Fieldwork & Domain Exposure

4-month exposure (April–July 2026) across 6 manufacturing facilities, accompanying a mentor. Role: observation, learning, and hands-on wiring/panel work — not independent leadership or design.

MMKI
Suzuki
TMMIN
Daimler
Nipro
Tokai Rika
MMKI
Suzuki
TMMIN
Daimler
Nipro
Tokai Rika

Pattern 1 — Just-in-Time Supply Efficiency (2–3 Shift Cycle)

Observation: Manufacturing sites operate 2–3 shift cycles with minimal buffer inventory. Cost efficiency prioritized over storage.

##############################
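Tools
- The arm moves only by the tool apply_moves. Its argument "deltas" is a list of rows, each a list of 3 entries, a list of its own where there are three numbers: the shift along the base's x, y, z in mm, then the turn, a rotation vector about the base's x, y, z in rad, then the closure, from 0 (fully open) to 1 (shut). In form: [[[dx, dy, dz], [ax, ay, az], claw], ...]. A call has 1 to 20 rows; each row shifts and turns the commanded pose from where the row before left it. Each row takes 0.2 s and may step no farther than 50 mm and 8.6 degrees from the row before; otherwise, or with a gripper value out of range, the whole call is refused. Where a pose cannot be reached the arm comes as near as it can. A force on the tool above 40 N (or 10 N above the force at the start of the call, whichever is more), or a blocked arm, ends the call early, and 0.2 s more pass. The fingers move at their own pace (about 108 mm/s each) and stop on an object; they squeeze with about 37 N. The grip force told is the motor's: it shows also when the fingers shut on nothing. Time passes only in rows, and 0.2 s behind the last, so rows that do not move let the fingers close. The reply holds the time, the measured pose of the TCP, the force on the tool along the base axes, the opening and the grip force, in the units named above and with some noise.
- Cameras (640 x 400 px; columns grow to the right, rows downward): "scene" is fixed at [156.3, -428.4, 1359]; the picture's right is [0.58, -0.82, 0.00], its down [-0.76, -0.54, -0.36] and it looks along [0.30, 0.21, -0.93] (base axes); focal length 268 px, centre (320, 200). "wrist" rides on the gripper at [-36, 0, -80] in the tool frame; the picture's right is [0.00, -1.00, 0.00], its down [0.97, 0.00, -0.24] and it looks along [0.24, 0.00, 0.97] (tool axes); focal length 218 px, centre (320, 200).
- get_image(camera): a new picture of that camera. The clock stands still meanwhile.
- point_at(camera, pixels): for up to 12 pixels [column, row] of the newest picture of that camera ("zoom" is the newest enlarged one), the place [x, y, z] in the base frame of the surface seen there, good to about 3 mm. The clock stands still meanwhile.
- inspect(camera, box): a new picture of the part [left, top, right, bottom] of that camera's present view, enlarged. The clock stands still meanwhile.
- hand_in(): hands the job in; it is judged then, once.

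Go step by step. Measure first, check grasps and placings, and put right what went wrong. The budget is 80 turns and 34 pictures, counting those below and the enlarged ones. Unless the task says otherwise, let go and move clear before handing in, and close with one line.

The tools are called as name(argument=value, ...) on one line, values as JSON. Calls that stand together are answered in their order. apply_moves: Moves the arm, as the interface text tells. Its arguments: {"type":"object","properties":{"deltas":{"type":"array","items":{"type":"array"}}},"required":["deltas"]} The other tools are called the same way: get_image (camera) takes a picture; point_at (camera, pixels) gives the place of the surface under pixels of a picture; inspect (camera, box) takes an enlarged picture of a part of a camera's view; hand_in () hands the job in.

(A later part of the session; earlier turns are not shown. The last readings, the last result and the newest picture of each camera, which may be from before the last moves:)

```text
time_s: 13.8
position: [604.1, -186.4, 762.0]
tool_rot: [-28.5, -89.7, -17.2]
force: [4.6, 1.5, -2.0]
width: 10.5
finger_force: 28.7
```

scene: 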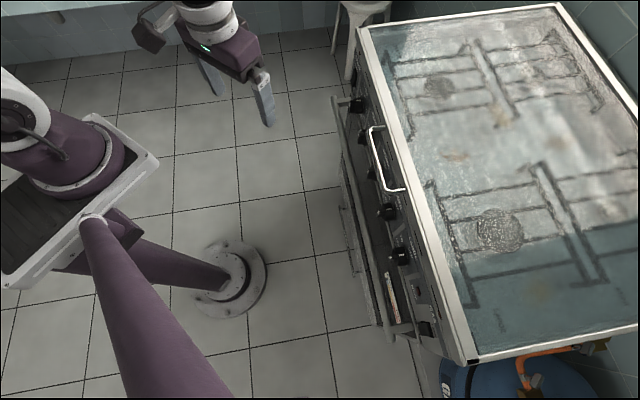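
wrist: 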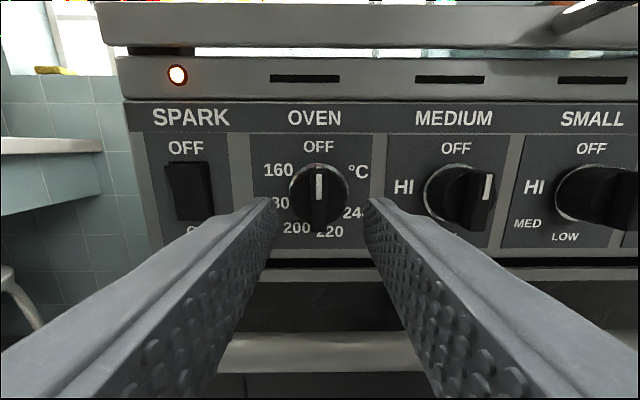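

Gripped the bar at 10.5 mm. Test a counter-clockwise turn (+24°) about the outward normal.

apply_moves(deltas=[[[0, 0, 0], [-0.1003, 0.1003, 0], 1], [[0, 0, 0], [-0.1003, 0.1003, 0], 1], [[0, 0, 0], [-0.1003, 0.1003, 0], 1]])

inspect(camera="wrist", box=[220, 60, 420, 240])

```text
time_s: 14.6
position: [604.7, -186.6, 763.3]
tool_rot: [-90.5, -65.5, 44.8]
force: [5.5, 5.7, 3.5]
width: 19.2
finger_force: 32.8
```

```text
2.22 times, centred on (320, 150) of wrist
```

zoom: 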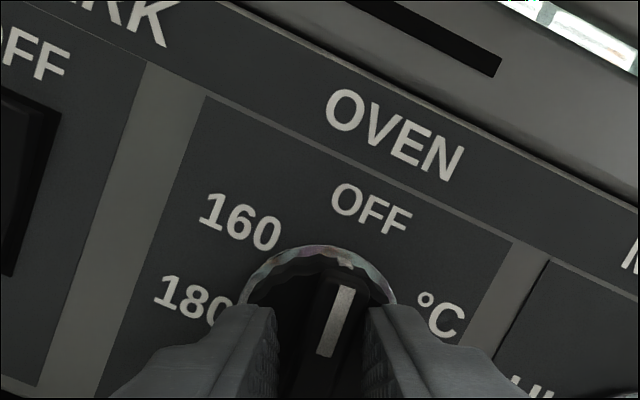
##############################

Applied to FinTrack: Accounting admin also operates in high-frequency, low-inventory cycles (daily invoice batches, immediate reconciliation). The Telegram input model mirrors the JIT principle: immediate data capture, same-day P&L visibility, no backlog.

Pattern 2 — Operator Expertise via Standardization (Not Formal Training)

Observation: At MMKI, an SMK-educated magang operates sophisticated multi-axis nutrunner equipment — not from a 3-year engineering degree, but from standardized operation protocols and clear error-prevention mechanisms.

Applied to FinTrack: The Telegram interface is a standardized operation protocol for accounting. SMK-level admin inputs transaction data (not journals); the system handles the expert logic — reconciliation, allocation, P&L assembly.

When designing systems — automation or software — I start from real operator reality: what can this person actually do, what constraints exist, and what can be standardized. This is the bridge between field knowledge and software design.